An die Gemeindeversammlung von Vechigen kamen 224 Stimmberechtigte. Mit im Saalprovisorium der Schule Boll: Ein grosser Elefant. "Das Thema" werde an dem Abend ebenfalls behandelt, kündigte Versammlungspräsident Hans Zoss an. Gemeindepräsidentin Sibylle Schwegler-Messerli (SVP) machte sie dann noch vor der Präsentation der Jahresrechnung 2021 daran, den aktuellen Stand im Vechiger Finanzskandal zu berichten.
"Schweigen ist Gold wert"
"Schweigen ist zurzeit Gold wert", fing Sibylle Schwegler ihre Ausführungen an. Sie könne deshalb nur die gesicherten Fakten berichten. Vermutungen zu äussern, könnte der Gemeinde im laufenden Verfahren schaden.
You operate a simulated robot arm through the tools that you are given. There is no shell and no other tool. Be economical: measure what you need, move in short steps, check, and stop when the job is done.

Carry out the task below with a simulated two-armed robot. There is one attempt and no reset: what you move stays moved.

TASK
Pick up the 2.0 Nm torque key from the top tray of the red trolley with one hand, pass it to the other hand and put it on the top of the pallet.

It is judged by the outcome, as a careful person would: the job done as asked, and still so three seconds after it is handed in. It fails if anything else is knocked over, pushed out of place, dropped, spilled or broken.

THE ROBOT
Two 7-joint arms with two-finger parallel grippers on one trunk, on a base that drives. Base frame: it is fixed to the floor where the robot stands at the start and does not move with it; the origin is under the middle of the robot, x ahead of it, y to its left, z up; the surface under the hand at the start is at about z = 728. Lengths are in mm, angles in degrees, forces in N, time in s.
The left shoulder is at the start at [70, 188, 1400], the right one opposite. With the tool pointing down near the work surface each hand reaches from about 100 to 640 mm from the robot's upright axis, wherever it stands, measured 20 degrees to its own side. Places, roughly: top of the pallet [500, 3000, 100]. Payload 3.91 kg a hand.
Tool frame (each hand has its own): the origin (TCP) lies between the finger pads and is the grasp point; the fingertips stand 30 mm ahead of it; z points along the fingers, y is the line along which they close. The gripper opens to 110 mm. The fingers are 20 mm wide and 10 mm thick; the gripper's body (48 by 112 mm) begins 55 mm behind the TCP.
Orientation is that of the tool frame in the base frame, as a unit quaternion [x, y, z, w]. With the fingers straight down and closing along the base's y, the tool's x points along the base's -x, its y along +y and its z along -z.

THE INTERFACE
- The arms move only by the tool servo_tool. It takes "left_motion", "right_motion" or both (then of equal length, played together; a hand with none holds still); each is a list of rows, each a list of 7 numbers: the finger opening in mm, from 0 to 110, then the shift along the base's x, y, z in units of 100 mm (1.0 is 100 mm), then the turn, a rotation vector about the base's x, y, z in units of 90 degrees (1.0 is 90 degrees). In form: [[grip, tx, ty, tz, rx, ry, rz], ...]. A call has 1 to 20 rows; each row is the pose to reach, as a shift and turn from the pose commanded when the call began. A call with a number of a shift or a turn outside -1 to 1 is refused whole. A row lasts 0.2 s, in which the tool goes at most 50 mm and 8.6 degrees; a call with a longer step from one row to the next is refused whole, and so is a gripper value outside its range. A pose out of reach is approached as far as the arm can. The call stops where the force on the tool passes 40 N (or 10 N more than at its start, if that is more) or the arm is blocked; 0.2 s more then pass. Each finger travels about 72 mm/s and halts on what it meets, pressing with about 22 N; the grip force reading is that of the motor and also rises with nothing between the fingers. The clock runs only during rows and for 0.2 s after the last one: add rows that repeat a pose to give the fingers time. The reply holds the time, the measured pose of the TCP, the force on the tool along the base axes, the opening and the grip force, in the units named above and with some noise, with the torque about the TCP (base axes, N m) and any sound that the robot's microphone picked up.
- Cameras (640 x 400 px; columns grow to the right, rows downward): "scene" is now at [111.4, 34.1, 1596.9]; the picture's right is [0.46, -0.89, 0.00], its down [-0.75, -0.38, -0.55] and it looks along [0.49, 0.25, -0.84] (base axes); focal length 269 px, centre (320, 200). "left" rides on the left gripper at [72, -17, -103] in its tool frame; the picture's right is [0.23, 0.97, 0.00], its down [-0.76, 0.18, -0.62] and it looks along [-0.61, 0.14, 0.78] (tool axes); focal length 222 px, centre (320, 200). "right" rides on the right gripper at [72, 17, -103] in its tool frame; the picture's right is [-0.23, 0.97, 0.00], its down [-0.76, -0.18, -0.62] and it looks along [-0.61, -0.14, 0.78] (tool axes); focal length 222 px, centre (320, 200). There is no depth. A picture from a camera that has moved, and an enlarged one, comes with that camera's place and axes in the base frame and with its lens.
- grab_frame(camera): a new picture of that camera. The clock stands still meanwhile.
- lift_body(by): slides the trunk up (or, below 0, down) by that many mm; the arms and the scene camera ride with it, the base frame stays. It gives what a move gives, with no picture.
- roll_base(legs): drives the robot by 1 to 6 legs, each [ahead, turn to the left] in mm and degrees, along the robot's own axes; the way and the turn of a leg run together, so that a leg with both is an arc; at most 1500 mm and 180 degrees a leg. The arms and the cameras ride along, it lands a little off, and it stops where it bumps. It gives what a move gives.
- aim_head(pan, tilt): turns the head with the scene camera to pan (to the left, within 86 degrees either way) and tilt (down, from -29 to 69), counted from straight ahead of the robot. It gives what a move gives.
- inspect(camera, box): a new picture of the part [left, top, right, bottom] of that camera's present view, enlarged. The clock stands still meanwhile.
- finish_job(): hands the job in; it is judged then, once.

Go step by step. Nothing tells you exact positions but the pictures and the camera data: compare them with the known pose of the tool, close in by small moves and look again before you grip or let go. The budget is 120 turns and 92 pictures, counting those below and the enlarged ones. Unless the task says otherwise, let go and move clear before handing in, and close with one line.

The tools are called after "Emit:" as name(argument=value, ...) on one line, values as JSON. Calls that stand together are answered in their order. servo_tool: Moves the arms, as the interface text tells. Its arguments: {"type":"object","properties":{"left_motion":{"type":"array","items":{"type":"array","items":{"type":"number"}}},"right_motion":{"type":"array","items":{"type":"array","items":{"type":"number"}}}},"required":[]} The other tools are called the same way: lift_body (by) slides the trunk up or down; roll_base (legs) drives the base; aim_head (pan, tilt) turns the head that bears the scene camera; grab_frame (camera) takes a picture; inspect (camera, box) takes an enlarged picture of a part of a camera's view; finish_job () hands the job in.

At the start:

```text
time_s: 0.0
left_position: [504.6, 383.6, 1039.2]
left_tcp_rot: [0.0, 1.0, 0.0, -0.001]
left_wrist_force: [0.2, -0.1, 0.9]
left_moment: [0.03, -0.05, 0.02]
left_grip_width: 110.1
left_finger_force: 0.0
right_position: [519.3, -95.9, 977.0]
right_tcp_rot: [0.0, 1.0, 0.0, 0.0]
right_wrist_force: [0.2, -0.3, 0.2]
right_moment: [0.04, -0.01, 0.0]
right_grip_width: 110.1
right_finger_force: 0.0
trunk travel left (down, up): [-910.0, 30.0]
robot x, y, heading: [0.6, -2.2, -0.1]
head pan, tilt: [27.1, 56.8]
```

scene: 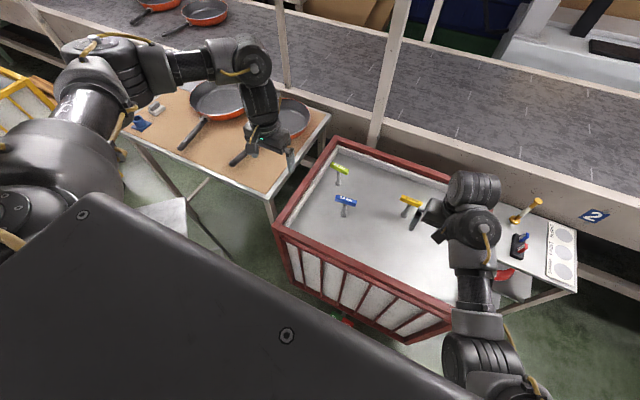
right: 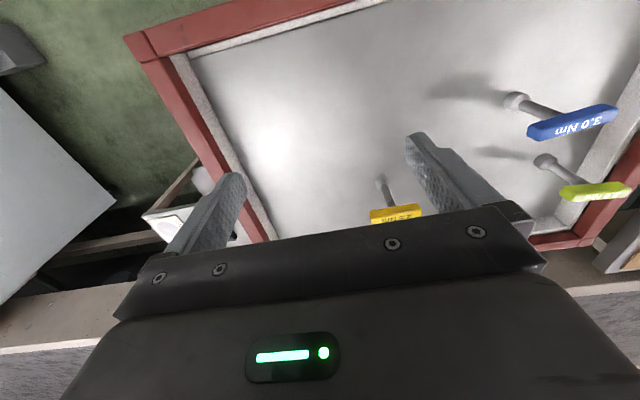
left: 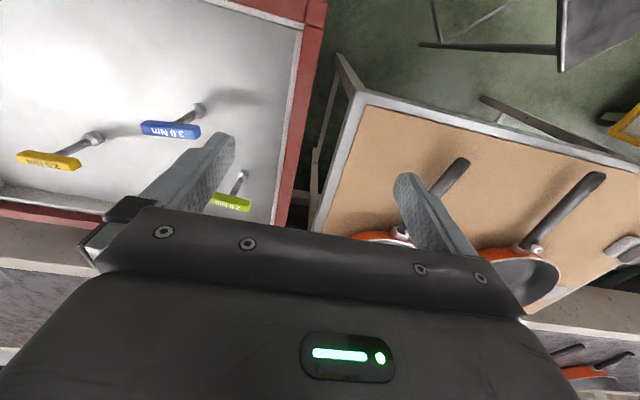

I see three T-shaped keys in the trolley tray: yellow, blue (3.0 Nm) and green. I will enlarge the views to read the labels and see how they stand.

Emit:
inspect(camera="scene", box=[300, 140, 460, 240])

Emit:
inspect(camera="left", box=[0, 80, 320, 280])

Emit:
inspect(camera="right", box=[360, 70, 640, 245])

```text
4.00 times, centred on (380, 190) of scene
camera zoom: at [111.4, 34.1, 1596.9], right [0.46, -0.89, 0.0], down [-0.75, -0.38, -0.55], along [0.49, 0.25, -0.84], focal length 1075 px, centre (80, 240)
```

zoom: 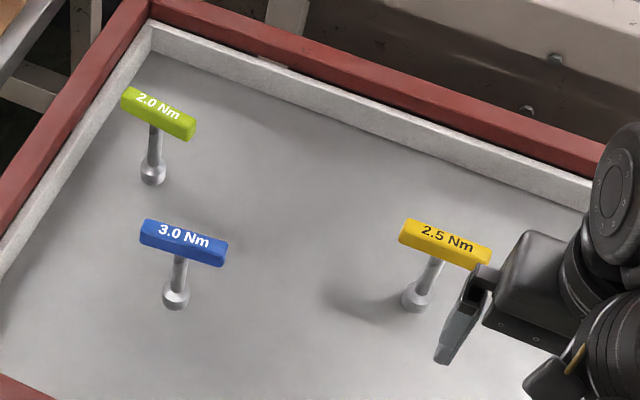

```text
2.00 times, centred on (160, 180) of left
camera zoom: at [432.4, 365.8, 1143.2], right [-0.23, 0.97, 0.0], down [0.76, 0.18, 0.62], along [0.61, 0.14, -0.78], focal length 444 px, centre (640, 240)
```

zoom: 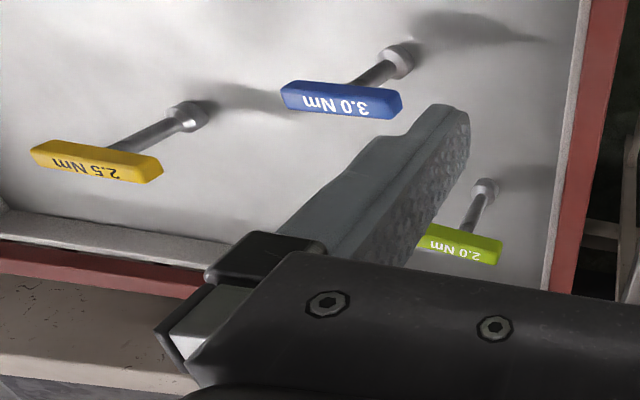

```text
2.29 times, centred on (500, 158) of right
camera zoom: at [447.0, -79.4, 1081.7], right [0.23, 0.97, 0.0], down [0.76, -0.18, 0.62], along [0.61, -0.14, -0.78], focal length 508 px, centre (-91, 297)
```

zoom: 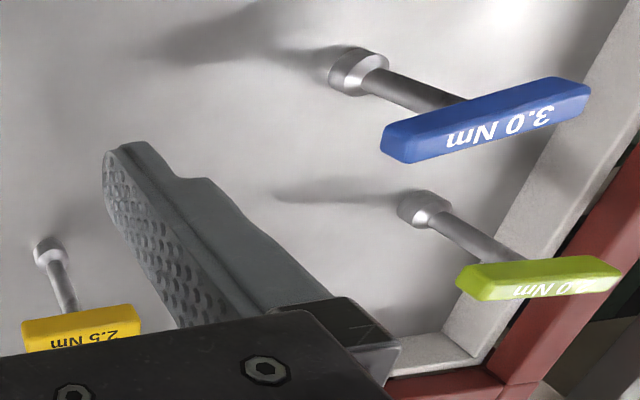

Anfang Mai war bekannt geworden, dass der Leiter der Finanzverwaltung von Vechigen Geld veruntreut hatte. Mit den gefälschten Unterschriften von Schwegler und Gemeindeschreiber Beat Brunner hatte er im Namen der Gemeinde bei der Nachbargemeinde Ittigen einen Kredit über 4 Millionen erschlichen und das Geld nach eigenen Angaben an der Börse verspielt.
Der Finanzverwalter gab den Sachverhalt zu und auch, dass das nicht alles war. Zuerst gegenüber dem Gemeindeschreiber, danach auch im grösseren Kreis mit unter anderen ihr selber, so Schwegler. Auch zu BERN-OST sagte der Finanzverwalter, er habe während 20 Jahren Geld veruntreut und den Schaden mit immer neuen Krediten vertuscht. Er wurde fristlos entlassen und angezeigt.
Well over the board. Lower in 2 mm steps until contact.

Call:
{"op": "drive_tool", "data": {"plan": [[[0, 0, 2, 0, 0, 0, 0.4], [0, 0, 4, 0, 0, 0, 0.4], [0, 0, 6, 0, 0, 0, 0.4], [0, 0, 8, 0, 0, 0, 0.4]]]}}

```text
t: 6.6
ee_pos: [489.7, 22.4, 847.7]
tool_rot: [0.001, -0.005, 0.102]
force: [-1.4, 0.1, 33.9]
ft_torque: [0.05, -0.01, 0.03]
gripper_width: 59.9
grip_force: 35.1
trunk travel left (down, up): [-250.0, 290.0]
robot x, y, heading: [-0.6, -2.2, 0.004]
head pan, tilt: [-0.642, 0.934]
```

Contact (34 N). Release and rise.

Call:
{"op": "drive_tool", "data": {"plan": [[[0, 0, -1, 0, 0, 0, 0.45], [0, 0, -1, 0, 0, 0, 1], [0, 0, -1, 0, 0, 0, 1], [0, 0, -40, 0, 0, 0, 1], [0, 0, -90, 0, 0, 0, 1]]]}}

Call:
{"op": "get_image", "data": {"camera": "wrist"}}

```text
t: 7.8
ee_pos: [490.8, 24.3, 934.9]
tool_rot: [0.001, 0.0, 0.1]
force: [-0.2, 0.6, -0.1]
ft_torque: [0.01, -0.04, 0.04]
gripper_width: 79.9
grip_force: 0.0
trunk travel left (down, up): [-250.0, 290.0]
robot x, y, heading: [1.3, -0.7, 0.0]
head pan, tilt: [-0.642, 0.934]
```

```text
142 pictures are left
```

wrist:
Am ersten BEA-Tag gings los
Die gefälschten Unterschriften wurden laut Schwegler am Samstag, dem 28, "am Eröffnungstag der BEA" entdeckt. Am Samstag habe der Gemeinderat alle nötigen Behörden informiert. Am Montag informierte er mittels Medienmitteilung die Öffentlichkeit.
Bevor Hans Zoss die Fragerunde eröffnete, nahm Schwegler einen Punkt vorweg. Sie wehrte sich gegen den Vorwurf, die Gemeinde wolle den Skandal totschweigen, und habe ihn deshalb im Mitteilungsblatt zur Gemeindeversammlung nicht erwähnt. Das Blatt brauche viel Vorlauf und sei zu dem Zeitpunkt schon in Druck gewesen. Um die Bevölkerung rasch zu informieren, habe man deshalb den Weg über die Medien gewählt, so Schwegler. Danach stellte sie sich den Fragen.
Ist das Geld weg?
Der Finanzverwalter hatte sich die vier Millionen auf ein nicht mehr benutztes Konto des schon länger aufgelösten Wasserverbunds Vechigen-Stettlen (Wavest) zahlen lassen. Ein Bürger fragte, ob von dem Geld noch etwas übrig sei. Die etwas überraschende Antwort von Schwegler: Man wisse es nicht, da die Gemeinde keinen Zugang habe zum Konto. Der Finanzverwalter habe gesagt, es sei nichts mehr da.
Ein weiterer Bürger wollte wissen, warum das Konto des aufgelösten Wavest überhaupt noch existiere. Genau das wolle man auch wissen, so Schwegler. Das sei Teil der Ermittlungen.
Was, wenn Vechigen zahlen muss?
Mehrere Fragen betrafen die Auswirkungen auf die Gemeindefinanzen. Wie der Gemeinderat vorsorge, was der Plan sei für den Fall, dass ein Teil der Schuld an Vechigen hängen bleibe. Werden Rückstellungen gemacht? In zehn Jahren, so lange könnte es dauern, bis der Fall geklärt ist, seien die heutigen Gemeinderät:innen nicht mehr im Amt. "Wir dürfen die Schuld nicht an die nächste Generation übergeben", sagte ein Bürger.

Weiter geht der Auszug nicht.